Other notables included the Roachster, twinkle twinkle, Student Driver, Iron Maiden, the bookmobile, and of course the Objet Dart. I wish I could scare up a link for the scorpion–it was amazing.

[update: Someone else got some pictures.]

The war and the bigger picture

One of many, many disturbing aspects of the U.S. invasion of Iraq is what the broader ramifications could turn out to be. Howard Dean has suggested that China may feel emboldened to “liberate” Taiwan. For that matter, India might decide to “liberate” Sri Lanka (but perhaps not Kashmir, because Pakistan’s got nukes). Yeehaw! I got yer New World Order right here, pappy.

A few articles in the paper today struck me as interesting as repercussions of the war. North Korea is sounding more conciliatory. So is Iran.

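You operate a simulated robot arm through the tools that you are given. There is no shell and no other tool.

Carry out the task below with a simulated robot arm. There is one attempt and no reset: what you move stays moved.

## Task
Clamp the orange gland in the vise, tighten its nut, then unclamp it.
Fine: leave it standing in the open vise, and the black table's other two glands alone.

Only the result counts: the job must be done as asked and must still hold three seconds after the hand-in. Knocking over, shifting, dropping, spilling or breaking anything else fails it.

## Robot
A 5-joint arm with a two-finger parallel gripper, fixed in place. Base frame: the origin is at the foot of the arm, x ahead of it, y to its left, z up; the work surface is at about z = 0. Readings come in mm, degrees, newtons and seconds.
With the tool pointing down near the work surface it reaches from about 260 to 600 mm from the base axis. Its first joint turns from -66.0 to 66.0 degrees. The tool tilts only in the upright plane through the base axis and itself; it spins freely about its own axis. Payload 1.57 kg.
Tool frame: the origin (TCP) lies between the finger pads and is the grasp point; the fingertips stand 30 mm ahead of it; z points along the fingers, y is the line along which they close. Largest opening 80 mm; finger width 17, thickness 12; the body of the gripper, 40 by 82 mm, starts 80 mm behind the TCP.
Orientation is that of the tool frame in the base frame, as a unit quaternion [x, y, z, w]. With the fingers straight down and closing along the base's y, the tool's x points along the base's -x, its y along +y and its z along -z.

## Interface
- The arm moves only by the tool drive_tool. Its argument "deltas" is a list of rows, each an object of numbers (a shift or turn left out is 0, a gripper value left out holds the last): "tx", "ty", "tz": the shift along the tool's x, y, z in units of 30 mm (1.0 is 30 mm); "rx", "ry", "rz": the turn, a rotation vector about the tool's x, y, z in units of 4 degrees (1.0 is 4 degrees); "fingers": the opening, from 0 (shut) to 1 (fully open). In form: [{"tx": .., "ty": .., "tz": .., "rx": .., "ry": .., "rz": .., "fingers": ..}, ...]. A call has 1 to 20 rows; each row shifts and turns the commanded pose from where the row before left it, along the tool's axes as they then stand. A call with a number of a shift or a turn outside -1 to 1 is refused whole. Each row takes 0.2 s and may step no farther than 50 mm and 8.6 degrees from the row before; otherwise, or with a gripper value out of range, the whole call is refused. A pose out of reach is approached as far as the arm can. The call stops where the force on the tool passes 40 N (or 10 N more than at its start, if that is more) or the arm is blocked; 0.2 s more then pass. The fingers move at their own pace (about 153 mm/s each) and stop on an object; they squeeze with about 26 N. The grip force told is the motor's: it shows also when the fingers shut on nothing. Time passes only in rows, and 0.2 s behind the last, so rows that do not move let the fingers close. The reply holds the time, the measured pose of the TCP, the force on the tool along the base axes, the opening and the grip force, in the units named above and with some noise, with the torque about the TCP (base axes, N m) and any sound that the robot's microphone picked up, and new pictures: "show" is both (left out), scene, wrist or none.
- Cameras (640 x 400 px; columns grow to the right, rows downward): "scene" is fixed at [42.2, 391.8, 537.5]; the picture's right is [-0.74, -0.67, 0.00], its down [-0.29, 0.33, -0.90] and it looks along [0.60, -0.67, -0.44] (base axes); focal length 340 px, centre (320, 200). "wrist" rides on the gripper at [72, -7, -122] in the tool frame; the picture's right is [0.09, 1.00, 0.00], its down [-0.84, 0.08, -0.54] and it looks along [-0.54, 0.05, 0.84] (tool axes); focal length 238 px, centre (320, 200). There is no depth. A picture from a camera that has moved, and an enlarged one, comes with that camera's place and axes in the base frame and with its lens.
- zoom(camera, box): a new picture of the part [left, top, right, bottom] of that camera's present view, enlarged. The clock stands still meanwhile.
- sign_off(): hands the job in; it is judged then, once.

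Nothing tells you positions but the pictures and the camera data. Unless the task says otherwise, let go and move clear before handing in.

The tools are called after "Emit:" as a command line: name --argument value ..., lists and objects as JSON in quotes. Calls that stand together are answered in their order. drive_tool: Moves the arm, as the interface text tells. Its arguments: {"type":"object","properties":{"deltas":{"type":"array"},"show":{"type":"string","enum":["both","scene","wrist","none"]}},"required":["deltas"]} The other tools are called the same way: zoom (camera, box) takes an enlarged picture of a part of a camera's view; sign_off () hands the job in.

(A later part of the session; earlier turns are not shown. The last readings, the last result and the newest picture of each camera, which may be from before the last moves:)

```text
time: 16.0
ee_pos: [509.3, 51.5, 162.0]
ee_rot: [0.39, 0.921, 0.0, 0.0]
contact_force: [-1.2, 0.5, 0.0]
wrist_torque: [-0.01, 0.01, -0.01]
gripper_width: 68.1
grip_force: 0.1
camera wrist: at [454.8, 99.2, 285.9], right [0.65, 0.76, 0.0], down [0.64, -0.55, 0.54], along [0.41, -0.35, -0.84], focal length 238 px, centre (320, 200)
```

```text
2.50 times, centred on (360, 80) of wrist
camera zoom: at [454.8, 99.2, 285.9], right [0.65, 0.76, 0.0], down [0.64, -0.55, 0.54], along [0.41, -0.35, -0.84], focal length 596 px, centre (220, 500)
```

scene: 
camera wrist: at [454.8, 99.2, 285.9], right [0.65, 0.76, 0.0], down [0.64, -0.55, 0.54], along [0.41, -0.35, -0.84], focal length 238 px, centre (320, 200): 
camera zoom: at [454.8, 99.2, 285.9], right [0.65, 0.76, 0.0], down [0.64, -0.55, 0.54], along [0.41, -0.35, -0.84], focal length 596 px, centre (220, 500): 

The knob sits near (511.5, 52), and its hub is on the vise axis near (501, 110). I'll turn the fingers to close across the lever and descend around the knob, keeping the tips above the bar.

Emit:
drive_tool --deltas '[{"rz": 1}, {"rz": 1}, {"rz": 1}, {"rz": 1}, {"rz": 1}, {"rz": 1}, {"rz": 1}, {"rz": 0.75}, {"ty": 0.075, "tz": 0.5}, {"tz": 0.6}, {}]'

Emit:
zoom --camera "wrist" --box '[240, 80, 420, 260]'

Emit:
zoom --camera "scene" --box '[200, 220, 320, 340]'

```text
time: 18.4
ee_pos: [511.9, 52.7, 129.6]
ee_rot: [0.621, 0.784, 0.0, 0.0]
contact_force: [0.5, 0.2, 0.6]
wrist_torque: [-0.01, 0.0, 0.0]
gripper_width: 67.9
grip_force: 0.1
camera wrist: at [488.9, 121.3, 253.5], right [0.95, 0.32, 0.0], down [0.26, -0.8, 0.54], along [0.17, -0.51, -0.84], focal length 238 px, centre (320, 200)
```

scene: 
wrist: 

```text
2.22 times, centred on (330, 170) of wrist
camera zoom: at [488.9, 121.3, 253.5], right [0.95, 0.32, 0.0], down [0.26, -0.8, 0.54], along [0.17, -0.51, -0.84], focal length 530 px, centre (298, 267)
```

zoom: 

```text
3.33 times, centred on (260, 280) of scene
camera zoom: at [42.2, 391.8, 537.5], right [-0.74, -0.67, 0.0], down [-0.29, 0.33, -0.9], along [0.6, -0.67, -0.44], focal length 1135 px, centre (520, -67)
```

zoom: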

I suspect Bush apologists will look at these two data points and smugly declare that it was the strategy all along with Gulf War II to make an example of Iraq and get these other Axis of Evil honorees to play nice. And I’ll even allow as how, just maybe, such really was the intent all along. But I would argue that any similarity between that goal and these glimmers of possible outcomes is completely coincidental. These outcomes are completely unpredictable, as Cuba’s current crackdown on dissent suggests. No word on any actions, provocative or conciliatory, taken by unindicted co-conspirator in the Axis of Evil, Syria.